Others, like Legal Services Union President Corinthia Carter, said the resignations are more specific to housing court, where the workload was already overwhelming for most attorneys before the pandemic. "It was unsustainable pre-pandemic, and it's just gotten exceedingly worse," she said. Carter, whose union represents Legal Services NYC and Mobilization for Justice, said that since January, the two organizations have lost somewhere between 14 to 20 percent of their attorneys. 

Either way, each resignation or reassignment has put extra demands on the lawyers who stay. At one legal service provider where the pre-pandemic norm was to handle about 60 cases over the course of a full year, it's become common for attorneys to have that many active cases at one time. "I have about 50 active cases right now," said Joanna Laine, a tenant attorney. "It was pretty much always accepted that if your caseload got to be over about 30, that was a problem and more than you could handle. Now it seems like our organizations have almost lost all concept of that." 

Given that it takes about a year for new housing attorneys to get fully trained, hiring will not provide an immediate remedy, according to the providers. The bulk of new housing lawyers get hired fresh out of law school in the fall. But even as Legal Aid has started to onboard a new class who will plug staffing holes over the coming year, it's encountered another problem: The pool of applicants seems to be shrinking, an issue likely exacerbated by the relatively low salaries offered by nonprofit legal providers. 

The more immediate solution, advocates say, is for OCA to issue a policy that would force housing courts to move more slowly, such as limiting the number of new cases per month—and for the City's Office of Civil Justice to put pressure on the OCA to slow cases. Recently, Levine and Bronx Borough President Gibson called for all evictions cases where tenants do not have a lawyer be paused. The former head of the Office of Civil Justice, Jordan Dressler, who attorneys say played a leading role in pushing for the expansion of right to counsel, left the agency in November to work as special counsel on housing courts issues for OCA—the agency that has since declined to come to the aid of providers.

Instead, OCA has merely pledged to "strategize" about other ways to address the staff shortages.
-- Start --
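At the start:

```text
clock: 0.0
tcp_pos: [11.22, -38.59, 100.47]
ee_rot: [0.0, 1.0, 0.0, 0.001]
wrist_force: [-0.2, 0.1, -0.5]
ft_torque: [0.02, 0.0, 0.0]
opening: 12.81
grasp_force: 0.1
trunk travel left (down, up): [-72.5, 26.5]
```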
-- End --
When Hell Gate reached out to OCA, spokesperson Lucian Chalfen responded that intervening on behalf of tenants could constitute a form of discrimination. "We continue to work with both Human Resources Administration’s Office of Civil Justice and the legal service providers to provide attorneys in eviction cases," he wrote. "However, asking the Courts to discriminate as to which cases to commence, or when they will be heard, solely on who is petitioning the court, would set a dangerous and potentially unconstitutional precedent. And as the service providers are well aware, there are numerous laws and regulations that exist, dictating case movement, which we are not free to just ignore."

But several housing attorneys told Hell Gate the court's resistance represents a confirmation of a commonly held opinion among tenant attorneys: that certain judges and administrators have a pro-landlord bias. (OCA did not respond to a question about the allegation of bias.) "If the landlord-side says they want an adjournment, the courts have no problem with that," Carter pointed out.

Justin La Mort, a supervising housing attorney at Mobilization for Justice, argued that the right to counsel program is going to slow down eviction cases regardless—and the court will have to accept this reality to figure out how to run more efficiently.

"You're going to have more people questioning and more people doing motions, meaning that those cases are getting more attention," he said. "I think that is part of the intended process to make sure that everybody gets justice and isn't just funneled through an eviction mill. And I think whether you're in the court system or whether you're a tenant advocate, you want to see justice done."